**TASK TO COMPLETE**
Wherever a line holds the string "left", copy that line.

**INFORMATION SUPPLIED**

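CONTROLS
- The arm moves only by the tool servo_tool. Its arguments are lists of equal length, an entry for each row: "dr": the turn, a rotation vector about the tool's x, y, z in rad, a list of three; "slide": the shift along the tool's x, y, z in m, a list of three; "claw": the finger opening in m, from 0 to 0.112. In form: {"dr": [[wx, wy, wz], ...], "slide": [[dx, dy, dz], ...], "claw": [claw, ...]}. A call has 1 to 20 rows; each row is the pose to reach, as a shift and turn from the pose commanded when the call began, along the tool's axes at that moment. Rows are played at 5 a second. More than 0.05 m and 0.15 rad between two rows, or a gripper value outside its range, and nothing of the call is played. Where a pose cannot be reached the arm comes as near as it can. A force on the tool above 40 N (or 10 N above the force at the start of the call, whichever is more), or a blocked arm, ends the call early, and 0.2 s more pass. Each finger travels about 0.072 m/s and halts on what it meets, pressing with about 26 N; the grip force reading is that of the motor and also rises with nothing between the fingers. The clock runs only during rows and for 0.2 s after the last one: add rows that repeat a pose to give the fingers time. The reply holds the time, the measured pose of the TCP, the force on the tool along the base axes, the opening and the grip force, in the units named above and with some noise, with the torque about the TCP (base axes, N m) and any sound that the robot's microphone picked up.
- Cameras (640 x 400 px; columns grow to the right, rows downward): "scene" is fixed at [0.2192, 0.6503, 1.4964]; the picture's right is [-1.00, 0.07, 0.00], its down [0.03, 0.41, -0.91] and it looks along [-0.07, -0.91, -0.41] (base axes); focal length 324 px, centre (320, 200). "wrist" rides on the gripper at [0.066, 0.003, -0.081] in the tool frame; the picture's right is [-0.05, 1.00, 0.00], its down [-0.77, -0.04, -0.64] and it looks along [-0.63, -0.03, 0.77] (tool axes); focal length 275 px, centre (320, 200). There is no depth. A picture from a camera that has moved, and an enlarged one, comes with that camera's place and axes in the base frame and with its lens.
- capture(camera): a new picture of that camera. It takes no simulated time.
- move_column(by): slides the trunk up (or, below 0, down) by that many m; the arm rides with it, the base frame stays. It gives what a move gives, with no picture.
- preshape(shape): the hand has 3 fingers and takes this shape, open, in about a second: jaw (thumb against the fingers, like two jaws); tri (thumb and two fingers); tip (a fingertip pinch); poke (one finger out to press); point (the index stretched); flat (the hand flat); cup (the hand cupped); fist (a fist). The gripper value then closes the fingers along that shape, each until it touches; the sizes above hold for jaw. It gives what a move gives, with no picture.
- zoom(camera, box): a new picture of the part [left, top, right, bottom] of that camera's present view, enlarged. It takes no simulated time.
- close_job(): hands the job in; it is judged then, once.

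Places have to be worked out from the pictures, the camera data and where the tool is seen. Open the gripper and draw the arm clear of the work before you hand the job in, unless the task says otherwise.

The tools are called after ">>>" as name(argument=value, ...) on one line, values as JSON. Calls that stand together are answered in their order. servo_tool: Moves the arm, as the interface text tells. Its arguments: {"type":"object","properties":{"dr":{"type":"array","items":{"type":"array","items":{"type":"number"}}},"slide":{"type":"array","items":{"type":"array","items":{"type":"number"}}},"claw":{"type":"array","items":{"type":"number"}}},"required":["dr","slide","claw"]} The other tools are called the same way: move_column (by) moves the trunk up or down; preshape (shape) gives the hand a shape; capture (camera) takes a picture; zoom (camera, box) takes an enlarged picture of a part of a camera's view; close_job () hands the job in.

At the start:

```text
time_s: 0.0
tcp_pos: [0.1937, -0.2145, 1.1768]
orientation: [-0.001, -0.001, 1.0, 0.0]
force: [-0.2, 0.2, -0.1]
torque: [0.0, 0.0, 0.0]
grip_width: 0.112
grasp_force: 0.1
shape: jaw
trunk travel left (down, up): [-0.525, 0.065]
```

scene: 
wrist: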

**SOLUTION TO THE PROBLEM**
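- zoom(camera, box): a new picture of the part [left, top, right, bottom] of that camera's present view, enlarged. It takes no simulated time.
trunk travel left (down, up): [-0.525, 0.065]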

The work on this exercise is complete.